What follows is a set of entries. Give them again exactly, without the pictures. Use JSON: a list with one string for each line that is not empty.

Robot agent transcripts
-=-=-=-=-
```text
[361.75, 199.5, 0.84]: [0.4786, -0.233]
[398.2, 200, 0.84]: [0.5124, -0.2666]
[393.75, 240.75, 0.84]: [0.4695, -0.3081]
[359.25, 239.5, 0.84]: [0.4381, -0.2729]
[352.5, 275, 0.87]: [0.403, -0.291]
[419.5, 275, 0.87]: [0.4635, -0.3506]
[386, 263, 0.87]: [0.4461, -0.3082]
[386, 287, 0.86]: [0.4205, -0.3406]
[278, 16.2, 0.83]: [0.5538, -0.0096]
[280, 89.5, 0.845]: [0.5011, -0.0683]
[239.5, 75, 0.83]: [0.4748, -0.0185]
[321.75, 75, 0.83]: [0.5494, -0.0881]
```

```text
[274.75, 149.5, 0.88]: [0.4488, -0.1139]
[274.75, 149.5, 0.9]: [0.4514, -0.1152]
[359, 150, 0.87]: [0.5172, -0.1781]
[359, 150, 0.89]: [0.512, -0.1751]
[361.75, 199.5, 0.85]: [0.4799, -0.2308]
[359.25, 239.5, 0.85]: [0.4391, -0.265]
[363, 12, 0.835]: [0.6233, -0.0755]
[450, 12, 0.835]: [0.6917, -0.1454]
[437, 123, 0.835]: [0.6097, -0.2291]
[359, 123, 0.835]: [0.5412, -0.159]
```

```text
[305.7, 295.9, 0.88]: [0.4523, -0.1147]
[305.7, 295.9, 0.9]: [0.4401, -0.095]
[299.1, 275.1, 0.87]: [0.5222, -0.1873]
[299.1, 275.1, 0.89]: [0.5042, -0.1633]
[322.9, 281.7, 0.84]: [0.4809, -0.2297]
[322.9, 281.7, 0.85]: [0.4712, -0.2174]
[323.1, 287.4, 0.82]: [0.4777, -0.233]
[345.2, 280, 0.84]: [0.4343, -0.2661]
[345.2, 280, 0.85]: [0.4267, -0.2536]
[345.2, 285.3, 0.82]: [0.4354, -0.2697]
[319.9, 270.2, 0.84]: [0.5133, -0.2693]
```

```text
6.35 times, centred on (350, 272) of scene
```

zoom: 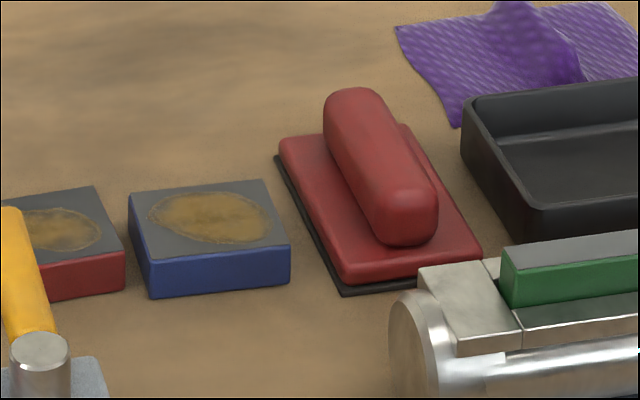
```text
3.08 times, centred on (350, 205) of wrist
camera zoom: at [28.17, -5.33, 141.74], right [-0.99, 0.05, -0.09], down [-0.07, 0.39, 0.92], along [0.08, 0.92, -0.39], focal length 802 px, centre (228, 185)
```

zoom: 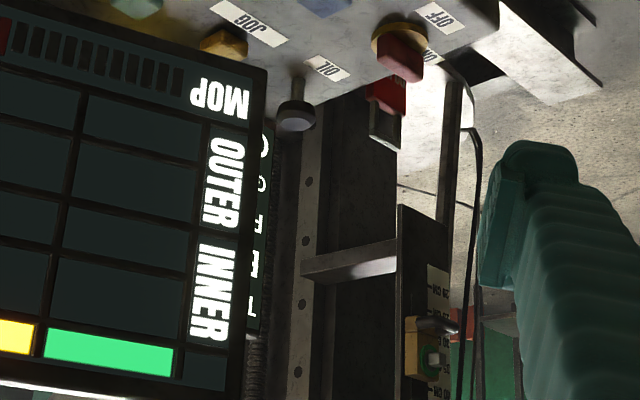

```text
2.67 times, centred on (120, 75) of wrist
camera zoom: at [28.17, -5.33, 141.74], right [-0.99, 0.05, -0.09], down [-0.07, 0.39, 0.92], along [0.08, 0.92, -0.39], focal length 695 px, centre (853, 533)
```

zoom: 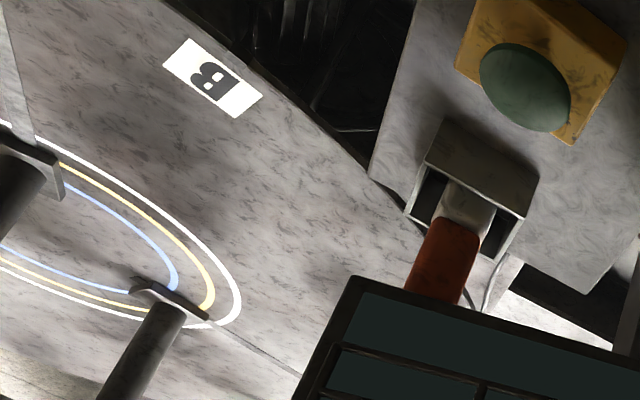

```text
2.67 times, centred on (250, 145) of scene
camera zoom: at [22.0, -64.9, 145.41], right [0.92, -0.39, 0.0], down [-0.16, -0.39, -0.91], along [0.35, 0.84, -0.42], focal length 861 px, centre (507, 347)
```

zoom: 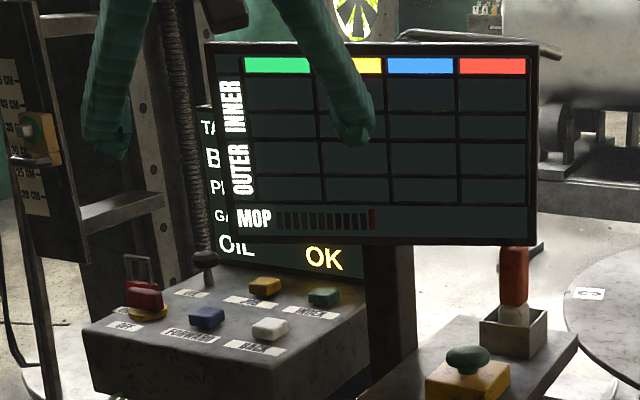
-=-=-=-=-
- [Task solution]
[
  "```text",
  "[361.75, 199.5, 0.84]: [0.4786, -0.233]",
  "[398.2, 200, 0.84]: [0.5124, -0.2666]",
  "[393.75, 240.75, 0.84]: [0.4695, -0.3081]",
  "[359.25, 239.5, 0.84]: [0.4381, -0.2729]",
  "[352.5, 275, 0.87]: [0.403, -0.291]",
  "[419.5, 275, 0.87]: [0.4635, -0.3506]",
  "[386, 263, 0.87]: [0.4461, -0.3082]",
  "[386, 287, 0.86]: [0.4205, -0.3406]",
  "[278, 16.2, 0.83]: [0.5538, -0.0096]",
  "[280, 89.5, 0.845]: [0.5011, -0.0683]",
  "[239.5, 75, 0.83]: [0.4748, -0.0185]",
  "[321.75, 75, 0.83]: [0.5494, -0.0881]",
  "```",
  "```text",
  "[274.75, 149.5, 0.88]: [0.4488, -0.1139]",
  "[274.75, 149.5, 0.9]: [0.4514, -0.1152]",
  "[359, 150, 0.87]: [0.5172, -0.1781]",
  "[359, 150, 0.89]: [0.512, -0.1751]",
  "[361.75, 199.5, 0.85]: [0.4799, -0.2308]",
  "[359.25, 239.5, 0.85]: [0.4391, -0.265]",
  "[363, 12, 0.835]: [0.6233, -0.0755]",
  "[450, 12, 0.835]: [0.6917, -0.1454]",
  "[437, 123, 0.835]: [0.6097, -0.2291]",
  "[359, 123, 0.835]: [0.5412, -0.159]",
  "```",
  "```text",
  "[305.7, 295.9, 0.88]: [0.4523, -0.1147]",
  "[305.7, 295.9, 0.9]: [0.4401, -0.095]",
  "[299.1, 275.1, 0.87]: [0.5222, -0.1873]",
  "[299.1, 275.1, 0.89]: [0.5042, -0.1633]",
  "[322.9, 281.7, 0.84]: [0.4809, -0.2297]",
  "[322.9, 281.7, 0.85]: [0.4712, -0.2174]",
  "[323.1, 287.4, 0.82]: [0.4777, -0.233]",
  "[345.2, 280, 0.84]: [0.4343, -0.2661]",
  "[345.2, 280, 0.85]: [0.4267, -0.2536]",
  "[345.2, 285.3, 0.82]: [0.4354, -0.2697]",
  "[319.9, 270.2, 0.84]: [0.5133, -0.2693]",
  "```",
  "```text",
  "6.35 times, centred on (350, 272) of scene",
  "```",
  "zoom: ",
  "```text",
  "3.08 times, centred on (350, 205) of wrist",
  "camera zoom: at [28.17, -5.33, 141.74], right [-0.99, 0.05, -0.09], down [-0.07, 0.39, 0.92], along [0.08, 0.92, -0.39], focal length 802 px, centre (228, 185)",
  "```",
  "zoom: ",
  "```text",
  "2.67 times, centred on (120, 75) of wrist",
  "camera zoom: at [28.17, -5.33, 141.74], right [-0.99, 0.05, -0.09], down [-0.07, 0.39, 0.92], along [0.08, 0.92, -0.39], focal length 695 px, centre (853, 533)",
  "```",
  "zoom: ",
  "```text",
  "2.67 times, centred on (250, 145) of scene",
  "camera zoom: at [22.0, -64.9, 145.41], right [0.92, -0.39, 0.0], down [-0.16, -0.39, -0.91], along [0.35, 0.84, -0.42], focal length 861 px, centre (507, 347)",
  "```",
  "zoom: "
]